WORK INSTRUCTIONS: How does the text segment go on? Write the next part.

TEXT SEGMENT:
-- BEGIN --

Commentators differ as to how effective this massive investment has been. Interestingly US economists, like the new Treasury Secretary Tim Geithner believe it was very effective and their only mistake was throttling back in the early part of this decade before the recession was over. Others, notably many Japanese economists believe it was almost a complete waste of money. The Japanese believe the money would have been much better spent in two ways. First, restructuring the banking system by removing the toxic debt from the banks books and getting the financial system back into health. And second, in investing a much greater proportion into – wait for it – education and health care. The reason being that jobs created by construction of bridges and roads last while the project is under construction but disappear on completion, whereas in an ageing knowledge based economy, investments in education and health care boost the productive capacity of the workforce for the long term. Infrastructure investment stimulates emerging economies disproportionately to developed economies.

-- END --

DATA:
-- BEGIN --

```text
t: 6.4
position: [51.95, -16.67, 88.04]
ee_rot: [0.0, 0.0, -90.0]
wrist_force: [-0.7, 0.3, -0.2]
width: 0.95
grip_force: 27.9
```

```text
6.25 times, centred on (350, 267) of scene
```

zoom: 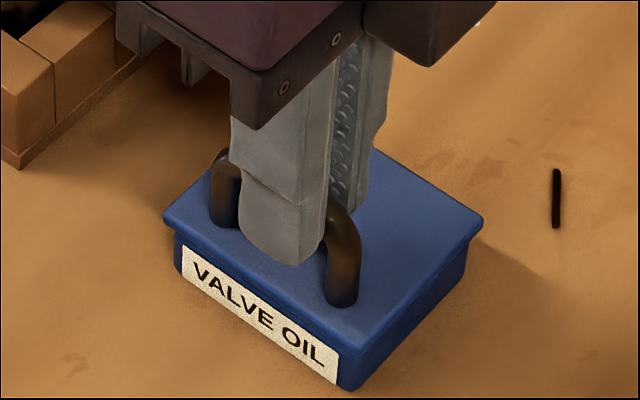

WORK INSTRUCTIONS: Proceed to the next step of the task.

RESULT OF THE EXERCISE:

-- END --

RESULT OF THE EXERCISE:
Both Japanese economists and economic commentators went on to observe that far too much money was channeled into politicians pet projects, usually in their own backyards resulting in bridges to nowhere, deserted rural highways and under utilized sports stadiums and concert halls. In addition, by massive government spending in these areas, private enterprise becomes squeezed out and eventually withers in a vacuum of opportunity. The economy comes to depend on government sponsored investment rather than private enterprise. Apart from schools, the most lasting investments were considered to be aquariums, museums and other tourist attractions because they encouraged families to settle in more rural cities, saving them from decline and generating long term employment.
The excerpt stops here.